GRS Kit for LMS 3F 0-6-0T ("Jinty")
« on: Nov 06 2013 23:34 »
GRS Kit for LMS 3F 0-6-0T ("Jinty")

If you have one of these kits awaiting construction, I recommend that you do not commence assembly until you have read the notes which will follow, as construction progresses.

As background, this kit was acquired as part of an exchange deal (which included the "Peckett" kit which I have converted to a Bagnall and is covered in another thread in this forum and on www.g3madesimple.org.uk ).

The kit had been subject of a construction attempt (thankfully aborted at a very early stage).
The builder was clearly "out of his depth", since everything which should have been soldered or screwed had been fixed with superglue (even the crooked and loosely-fitted hornblock guides/keep plates were held in place by superglue)!!
Fortunately, he had not got very far before abandoning the project and it was an easy task to completely disassemble the chassis, running plate, body into its components parts.

Now ready to recommence construction, some prototype research was undertaken and the GRS instructions examined.

Firstly some notes on the prototype.

The first batches built did not have the cut-away hole in the side tanks which gives access to the rear sandbox fillers as on the later batches ( the rear sandboxes on the later batches is mounted lower than on those without the cut-away).

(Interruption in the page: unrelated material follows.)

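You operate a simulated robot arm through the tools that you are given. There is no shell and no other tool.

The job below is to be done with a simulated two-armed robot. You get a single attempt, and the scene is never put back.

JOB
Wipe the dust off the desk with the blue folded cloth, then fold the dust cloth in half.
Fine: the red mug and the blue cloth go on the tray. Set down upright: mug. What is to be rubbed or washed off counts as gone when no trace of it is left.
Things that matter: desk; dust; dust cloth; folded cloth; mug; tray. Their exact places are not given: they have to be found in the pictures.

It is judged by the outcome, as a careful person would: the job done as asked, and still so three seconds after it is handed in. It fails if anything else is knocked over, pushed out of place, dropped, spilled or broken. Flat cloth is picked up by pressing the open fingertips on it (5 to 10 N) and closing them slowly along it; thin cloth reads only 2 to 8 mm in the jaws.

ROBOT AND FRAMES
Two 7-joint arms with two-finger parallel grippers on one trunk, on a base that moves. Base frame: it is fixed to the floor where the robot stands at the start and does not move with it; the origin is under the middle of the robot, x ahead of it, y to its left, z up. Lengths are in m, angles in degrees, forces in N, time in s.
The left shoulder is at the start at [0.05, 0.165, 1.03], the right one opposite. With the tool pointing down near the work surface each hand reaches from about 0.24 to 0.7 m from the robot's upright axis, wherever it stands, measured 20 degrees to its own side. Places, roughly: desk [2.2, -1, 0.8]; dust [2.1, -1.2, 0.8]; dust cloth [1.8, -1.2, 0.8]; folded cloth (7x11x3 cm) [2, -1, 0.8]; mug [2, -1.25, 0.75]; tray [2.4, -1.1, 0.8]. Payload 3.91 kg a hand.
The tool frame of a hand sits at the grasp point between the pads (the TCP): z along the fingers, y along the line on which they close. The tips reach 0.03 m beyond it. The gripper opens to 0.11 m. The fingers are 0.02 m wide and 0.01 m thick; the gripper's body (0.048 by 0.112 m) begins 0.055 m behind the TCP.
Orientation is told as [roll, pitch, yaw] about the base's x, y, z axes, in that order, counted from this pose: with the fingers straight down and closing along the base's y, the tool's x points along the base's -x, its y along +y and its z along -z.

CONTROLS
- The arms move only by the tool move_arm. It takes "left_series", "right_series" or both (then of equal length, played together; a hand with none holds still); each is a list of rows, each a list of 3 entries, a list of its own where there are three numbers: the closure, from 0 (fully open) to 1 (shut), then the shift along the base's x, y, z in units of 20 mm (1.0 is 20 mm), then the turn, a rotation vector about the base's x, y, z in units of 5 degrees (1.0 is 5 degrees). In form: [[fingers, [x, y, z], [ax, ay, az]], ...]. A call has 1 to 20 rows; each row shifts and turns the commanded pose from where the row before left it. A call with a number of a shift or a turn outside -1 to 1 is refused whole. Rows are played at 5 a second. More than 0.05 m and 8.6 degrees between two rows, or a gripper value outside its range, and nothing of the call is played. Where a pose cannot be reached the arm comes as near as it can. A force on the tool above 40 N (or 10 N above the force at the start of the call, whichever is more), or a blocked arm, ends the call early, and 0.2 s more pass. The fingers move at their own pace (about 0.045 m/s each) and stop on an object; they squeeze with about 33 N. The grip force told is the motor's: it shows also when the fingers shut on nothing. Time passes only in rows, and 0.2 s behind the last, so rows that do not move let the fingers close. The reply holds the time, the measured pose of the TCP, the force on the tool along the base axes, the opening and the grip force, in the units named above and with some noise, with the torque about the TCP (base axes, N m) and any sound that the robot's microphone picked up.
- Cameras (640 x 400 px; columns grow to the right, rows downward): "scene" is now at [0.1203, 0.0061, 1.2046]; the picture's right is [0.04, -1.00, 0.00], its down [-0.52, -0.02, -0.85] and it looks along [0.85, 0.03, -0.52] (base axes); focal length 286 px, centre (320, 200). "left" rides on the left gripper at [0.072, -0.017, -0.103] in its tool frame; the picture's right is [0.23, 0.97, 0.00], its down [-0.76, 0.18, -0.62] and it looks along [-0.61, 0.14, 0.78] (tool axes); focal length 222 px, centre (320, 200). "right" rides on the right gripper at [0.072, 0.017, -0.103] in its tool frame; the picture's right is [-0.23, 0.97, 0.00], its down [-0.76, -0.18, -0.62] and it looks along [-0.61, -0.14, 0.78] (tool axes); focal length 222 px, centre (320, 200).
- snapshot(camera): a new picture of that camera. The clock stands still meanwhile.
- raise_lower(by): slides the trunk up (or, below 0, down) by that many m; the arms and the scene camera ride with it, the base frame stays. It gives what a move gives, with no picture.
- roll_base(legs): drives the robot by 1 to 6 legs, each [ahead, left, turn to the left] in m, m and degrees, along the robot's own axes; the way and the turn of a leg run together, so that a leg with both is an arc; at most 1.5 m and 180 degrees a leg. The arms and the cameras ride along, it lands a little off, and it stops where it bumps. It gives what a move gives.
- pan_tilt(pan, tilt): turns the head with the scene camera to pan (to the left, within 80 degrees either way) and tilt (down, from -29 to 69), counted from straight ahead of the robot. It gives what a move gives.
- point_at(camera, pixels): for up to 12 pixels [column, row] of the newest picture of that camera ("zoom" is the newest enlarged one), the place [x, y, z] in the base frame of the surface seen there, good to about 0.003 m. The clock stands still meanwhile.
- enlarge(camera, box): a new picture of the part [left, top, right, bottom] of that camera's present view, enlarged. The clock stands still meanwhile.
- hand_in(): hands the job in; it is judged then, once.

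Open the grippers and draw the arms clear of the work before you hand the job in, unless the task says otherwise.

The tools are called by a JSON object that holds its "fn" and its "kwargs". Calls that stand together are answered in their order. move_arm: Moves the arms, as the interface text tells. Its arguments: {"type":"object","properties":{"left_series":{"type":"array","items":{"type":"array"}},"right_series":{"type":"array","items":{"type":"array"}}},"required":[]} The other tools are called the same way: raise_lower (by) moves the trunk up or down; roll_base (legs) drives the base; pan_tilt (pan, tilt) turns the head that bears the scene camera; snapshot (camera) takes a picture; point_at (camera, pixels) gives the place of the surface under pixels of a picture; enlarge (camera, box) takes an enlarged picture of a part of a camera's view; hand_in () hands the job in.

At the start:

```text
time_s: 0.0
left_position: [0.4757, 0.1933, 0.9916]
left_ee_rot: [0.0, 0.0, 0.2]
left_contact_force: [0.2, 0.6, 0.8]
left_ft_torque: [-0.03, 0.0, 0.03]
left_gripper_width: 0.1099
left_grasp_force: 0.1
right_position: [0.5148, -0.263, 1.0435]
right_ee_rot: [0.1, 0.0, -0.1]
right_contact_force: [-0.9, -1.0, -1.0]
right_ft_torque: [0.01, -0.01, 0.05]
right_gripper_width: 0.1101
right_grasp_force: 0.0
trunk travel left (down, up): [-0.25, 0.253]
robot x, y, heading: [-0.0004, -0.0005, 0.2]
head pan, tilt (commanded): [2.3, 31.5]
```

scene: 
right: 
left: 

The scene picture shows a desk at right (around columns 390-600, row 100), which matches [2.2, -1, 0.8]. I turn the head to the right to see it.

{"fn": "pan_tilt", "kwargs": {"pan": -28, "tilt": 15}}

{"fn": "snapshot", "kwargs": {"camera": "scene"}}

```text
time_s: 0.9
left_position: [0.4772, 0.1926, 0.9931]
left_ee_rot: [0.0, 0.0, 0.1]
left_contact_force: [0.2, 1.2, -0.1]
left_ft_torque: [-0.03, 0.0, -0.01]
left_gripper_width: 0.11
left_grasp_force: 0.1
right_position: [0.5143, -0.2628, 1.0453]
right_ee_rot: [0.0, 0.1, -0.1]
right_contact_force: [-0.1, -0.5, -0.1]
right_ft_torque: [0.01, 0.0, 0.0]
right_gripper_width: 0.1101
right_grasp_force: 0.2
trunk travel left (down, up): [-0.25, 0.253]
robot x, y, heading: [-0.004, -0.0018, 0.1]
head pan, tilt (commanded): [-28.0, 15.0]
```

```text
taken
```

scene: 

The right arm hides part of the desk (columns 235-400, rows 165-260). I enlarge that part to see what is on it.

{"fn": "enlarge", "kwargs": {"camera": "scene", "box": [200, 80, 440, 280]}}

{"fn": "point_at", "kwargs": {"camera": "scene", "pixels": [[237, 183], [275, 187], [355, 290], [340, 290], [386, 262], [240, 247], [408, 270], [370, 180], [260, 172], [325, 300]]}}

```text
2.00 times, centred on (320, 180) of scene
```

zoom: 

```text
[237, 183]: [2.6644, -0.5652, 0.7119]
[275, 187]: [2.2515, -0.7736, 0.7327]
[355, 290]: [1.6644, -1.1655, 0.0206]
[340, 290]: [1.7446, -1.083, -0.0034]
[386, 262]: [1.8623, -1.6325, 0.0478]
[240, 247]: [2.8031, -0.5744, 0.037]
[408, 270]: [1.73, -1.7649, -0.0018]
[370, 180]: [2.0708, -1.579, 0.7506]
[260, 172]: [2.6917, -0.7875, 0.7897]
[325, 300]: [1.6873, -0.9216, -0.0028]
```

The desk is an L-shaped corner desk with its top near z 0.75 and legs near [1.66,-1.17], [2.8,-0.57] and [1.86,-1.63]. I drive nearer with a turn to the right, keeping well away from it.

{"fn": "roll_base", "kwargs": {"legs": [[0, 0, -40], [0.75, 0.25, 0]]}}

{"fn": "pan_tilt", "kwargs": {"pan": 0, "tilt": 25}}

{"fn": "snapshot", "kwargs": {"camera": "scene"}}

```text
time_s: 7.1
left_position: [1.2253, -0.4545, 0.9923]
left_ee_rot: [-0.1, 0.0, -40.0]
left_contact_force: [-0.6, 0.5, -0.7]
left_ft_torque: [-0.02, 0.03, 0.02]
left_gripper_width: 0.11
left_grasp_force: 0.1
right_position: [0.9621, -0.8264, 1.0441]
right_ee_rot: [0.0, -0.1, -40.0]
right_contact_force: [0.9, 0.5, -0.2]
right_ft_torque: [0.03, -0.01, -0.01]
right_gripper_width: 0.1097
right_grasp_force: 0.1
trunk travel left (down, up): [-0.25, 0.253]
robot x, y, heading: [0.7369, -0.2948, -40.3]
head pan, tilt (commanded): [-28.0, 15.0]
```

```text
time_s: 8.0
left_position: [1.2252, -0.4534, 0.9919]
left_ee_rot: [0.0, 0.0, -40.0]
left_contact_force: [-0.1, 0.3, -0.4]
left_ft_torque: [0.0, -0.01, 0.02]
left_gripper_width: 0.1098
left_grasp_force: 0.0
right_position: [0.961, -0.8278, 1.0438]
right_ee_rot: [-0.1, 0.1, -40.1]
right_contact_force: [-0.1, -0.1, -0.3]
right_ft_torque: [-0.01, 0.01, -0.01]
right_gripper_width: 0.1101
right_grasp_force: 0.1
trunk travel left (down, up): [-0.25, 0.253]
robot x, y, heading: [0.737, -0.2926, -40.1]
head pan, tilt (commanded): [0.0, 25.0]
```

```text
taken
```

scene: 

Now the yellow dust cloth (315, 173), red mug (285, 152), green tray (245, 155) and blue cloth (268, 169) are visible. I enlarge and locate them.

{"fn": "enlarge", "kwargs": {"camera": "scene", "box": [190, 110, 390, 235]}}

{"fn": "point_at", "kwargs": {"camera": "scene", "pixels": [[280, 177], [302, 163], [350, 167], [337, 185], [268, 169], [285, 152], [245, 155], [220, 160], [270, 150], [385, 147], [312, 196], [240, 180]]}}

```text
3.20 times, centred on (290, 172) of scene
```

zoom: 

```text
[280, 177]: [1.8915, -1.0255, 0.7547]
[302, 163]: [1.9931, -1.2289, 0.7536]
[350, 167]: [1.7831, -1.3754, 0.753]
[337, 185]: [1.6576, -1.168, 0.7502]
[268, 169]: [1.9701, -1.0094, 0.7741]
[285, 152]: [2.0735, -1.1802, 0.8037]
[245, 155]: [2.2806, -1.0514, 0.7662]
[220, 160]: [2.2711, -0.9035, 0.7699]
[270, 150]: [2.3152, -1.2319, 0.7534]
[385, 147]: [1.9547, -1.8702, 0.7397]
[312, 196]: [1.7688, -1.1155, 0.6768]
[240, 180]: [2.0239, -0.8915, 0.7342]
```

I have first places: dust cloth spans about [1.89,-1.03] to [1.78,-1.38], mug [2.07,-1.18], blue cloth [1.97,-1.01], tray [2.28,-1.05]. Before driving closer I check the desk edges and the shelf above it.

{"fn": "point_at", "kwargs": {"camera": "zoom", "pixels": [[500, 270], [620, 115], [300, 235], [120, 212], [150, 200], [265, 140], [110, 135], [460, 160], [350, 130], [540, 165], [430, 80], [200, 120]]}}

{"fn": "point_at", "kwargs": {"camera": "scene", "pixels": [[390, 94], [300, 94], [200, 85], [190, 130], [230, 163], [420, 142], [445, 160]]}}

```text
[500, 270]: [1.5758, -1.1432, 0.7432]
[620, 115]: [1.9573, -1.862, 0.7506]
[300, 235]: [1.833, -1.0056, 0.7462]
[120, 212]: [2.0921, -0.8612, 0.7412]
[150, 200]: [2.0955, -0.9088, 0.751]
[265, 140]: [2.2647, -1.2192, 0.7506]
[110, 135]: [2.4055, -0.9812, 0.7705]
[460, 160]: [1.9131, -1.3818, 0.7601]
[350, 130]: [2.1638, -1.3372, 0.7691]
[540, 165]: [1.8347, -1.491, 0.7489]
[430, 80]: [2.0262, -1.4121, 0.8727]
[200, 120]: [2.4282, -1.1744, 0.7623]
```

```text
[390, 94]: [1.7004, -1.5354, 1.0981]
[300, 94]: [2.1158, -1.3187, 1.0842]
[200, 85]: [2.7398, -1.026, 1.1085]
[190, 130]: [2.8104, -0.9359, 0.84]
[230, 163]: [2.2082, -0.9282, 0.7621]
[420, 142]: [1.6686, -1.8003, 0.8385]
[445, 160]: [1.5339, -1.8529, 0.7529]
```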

The original batches without the cut-away were filled from the tank top.

Nearly all these LMS 3F tanks were built by contractors (i.e. not in LMS workshops) and there are detail variations between batches.
These locos were all built with right-hand drive but many were not fitted with vacuum ejectors which, when photographed from the RHS, gives the impression that they may have left hand drive (after the fashion of the 4Fs) but they are definitely RH drive and there was no ejector pipework on the LH side.

A few were (at various times) fitted with vacuum-operated push-pull equipment.
You need a photo of your chosen loco since details varied over time and between batches.

I chose to model 7668 from the final batch (original No.16751 of 1931) which were the only 3F tanks constructed in LMS workshops (the ex-L&YR Horwich works).

The GRS Kit.

First observations:

1) The dome is too "flat" : The shape of the dome does vary from very "rounded" (in the Midland style) to a much flatter profile but the shape of the kit dome is far flatter than any photo I have seen.

2) The instructions state that the chimney is to be fitted over the centre of the smokebox : This is incorrect; it should be fitted centrally over the smokebox saddle, which places it to the rear section of the smokebox.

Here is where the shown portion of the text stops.